* **WHAT TO WORK ON**: Resume the page where it left off.
┌─ PAGE
Tuesday, December 21, 2010
The SEC charged two San Francisco-based investment adviser firms along with their former CEO, former general counsel, and former portfolio manager with defrauding investors in a $100 million hedge fund that invested in subprime automobile loans. The SEC found that former CEO Benjamin P. Chui and former portfolio manager Triffany Mok — who managed the American Pegasus Auto Loan Fund — together with former general counsel Charles E. Hall, Jr., engaged in improper self-dealing, misused client assets, and failed to disclose conflicts of interest.
The firms — American Pegasus LDG and American Pegasus Investment Management —and Chui, Hall, and Mok settled the SEC’s charges by agreeing to sanctions including bars from the industry and more than $1 million in penalties and repayments to the fund.
The SEC’s order instituting administrative proceedings finds that unbeknownst to investors, in mid-2007, Chui used more than $18 million in loans and advances from the Auto Loan Fund to buy the fund’s sole supplier of auto loans for himself, Hall, and Mok. This created a pervasive conflict of interest as Chui, Hall, and Mok had a duty to maximize the fund’s performance while at the same time had an interest in generating profits for the loan supplier they secretly owned.
The SEC also found that Chui used millions in cash borrowed from the Auto Loan Fund to prop up other hedge funds he managed. By late 2008, roughly 40 percent of the Auto Loan Fund’s assets consisted of “loans” to the fund managers’ related businesses — with fund investors being charged fees based on these undisclosed related-party payments.
According to the SEC’s order, Chui, Hall, and Mok then essentially wiped much of this debt to the fund off the books by selling assets to the fund at a 300 percent mark-up. Chui, with help from Hall and Mok, purchased an auto loan portfolio for $12 million in February 2009 — then sold it to the Auto Loan Fund the same day for more than $38 million. The fraudulently inflated sale was used to erase money owed to the fund for the various related-party transactions.
The Commission’s order finds violations of multiple antifraud statutes by Chui, Hall, Mok, and their two adviser firms. Without admitting or denying the SEC’s findings, the respondents agreed to the following settlement terms. Chui, who lives in San Carlos, Calif., agreed to pay a $175,000 penalty and be barred from associating with an investment adviser for five years. Hall, who lives in Carlisle, Penn., agreed to pay a $100,000 penalty and be barred from associating with an investment adviser for three years and from appearing or practicing before the Commission as an attorney for three years. Mok, who lives in Fremont, Calif., agreed to pay a $75,000 penalty and be suspended from associating with an investment adviser for one year. The two adviser firms must disgorge $850,000 in management fees deemed improper by the SEC.
└─
┌─ SUPPLIED MATERIAL
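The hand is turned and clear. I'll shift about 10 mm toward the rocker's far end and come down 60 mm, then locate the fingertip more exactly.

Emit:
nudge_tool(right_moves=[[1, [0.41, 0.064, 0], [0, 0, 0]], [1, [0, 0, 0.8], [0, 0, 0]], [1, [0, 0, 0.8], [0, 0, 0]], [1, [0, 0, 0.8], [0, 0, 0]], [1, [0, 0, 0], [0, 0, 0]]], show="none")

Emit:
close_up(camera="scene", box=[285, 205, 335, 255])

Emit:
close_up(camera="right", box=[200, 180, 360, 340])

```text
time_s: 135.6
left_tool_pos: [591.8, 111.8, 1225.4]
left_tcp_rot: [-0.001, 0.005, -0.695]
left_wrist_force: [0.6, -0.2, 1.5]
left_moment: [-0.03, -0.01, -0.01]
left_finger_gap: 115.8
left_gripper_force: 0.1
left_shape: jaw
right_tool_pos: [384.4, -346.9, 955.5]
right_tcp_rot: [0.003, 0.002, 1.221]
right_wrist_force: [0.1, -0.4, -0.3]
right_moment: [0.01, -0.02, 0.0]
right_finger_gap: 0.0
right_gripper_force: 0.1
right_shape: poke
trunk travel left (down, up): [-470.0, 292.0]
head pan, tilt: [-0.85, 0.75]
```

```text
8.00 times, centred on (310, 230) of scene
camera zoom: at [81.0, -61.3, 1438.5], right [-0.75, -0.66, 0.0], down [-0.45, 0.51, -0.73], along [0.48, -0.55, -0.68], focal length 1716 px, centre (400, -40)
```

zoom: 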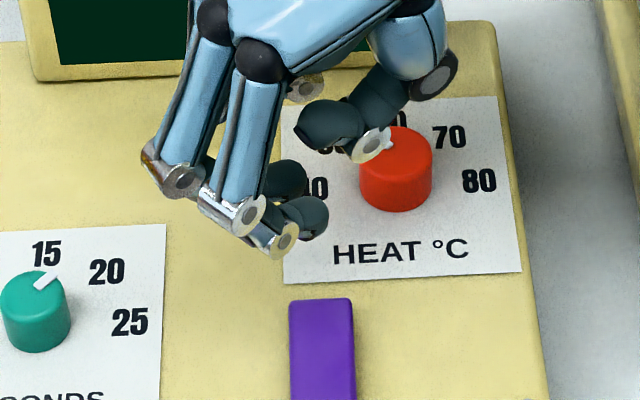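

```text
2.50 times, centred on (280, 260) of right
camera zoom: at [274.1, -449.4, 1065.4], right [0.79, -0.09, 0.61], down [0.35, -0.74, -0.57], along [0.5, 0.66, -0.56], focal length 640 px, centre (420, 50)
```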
└─
* **TASK RESPONSE**:
As the Wall St. Journal earlier predicted, today the New York Attorney General sued accounting firm Ernst & Young LLP (“E&Y”), charging the firm with helping Lehman Brothers Holding, Inc. (“Lehman”) engage in an accounting fraud involving the surreptitious removal of tens of billions of dollars of fixed income securities from Lehman’s balance sheet in order to deceive the public about Lehman’s true liquidity condition. (Contrary to some earlier reports, the complaint does not name individual defendants.)
The Attorney General’s lawsuit claims that for more than seven years leading up to Lehman’s bankruptcy filing in September 2008, Lehman had engaged in so-called “Repo 105” transactions, explicitly approved by E&Y. The transactions purpose was to temporarily park highly liquid, fixed-income securities with European banks for the sole purpose of reducing Lehman’s financial statement leverage, an important financial metric for investors, stock analysts, lenders, and others interested in Lehman.
Specifically, Repo 105 transactions involved transfers by Lehman of fixed income securities to European counterparties in return for cash - often at the end of a financial quarter - with the binding understanding that Lehman would shortly repurchase the equivalent securities from these counterparties only a few days later for more money. Lehman then used the cash to pay down liabilities and improve its leverage and balance sheet metrics, while failing to disclose to the investing public the obligation to repurchase the securities at a higher price. Lehman did so, with E&Y’s explicit approval, by characterizing these financing transactions as “sales.” Indeed, the sole purpose of characterizing these transactions as “sales” was to reduce Lehman’s leverage on its financial statements and public filings, thereby deceiving the investing public.
The complaint alleges that E&Y was fully aware of Lehman’s fraudulent Repo 105 transactions, specifically approved of Lehman’s use of them, and gave Lehman an unqualified audit opinion every year from 2001 to 2007, despite knowing that they concealed the Repo 105 transactions. Further, the lawsuit alleges that in 2007 and early 2008, when Lehman was facing demands to reduce its leverage, Lehman rapidly accelerated its use of Repo 105 transactions, removing up to $50 billion from its balance sheet on a quarterly basis without disclosing the use of the Repo 105 transactions.
The complaint also alleges that E&Y failed to object when Lehman misled analysts on its quarterly earnings calls regarding its leverage ratios, and that E&Y did not inform Lehman’s Audit Committee about a highly-placed whistleblower’s concerns about Lehman’s use of Repo 105 transactions.
The Attorney General seeks the return of the entirety of fees E&Y collected for work performed for Lehman between 2001 and 2008, exceeding $150 million, plus investor damages and equitable relief.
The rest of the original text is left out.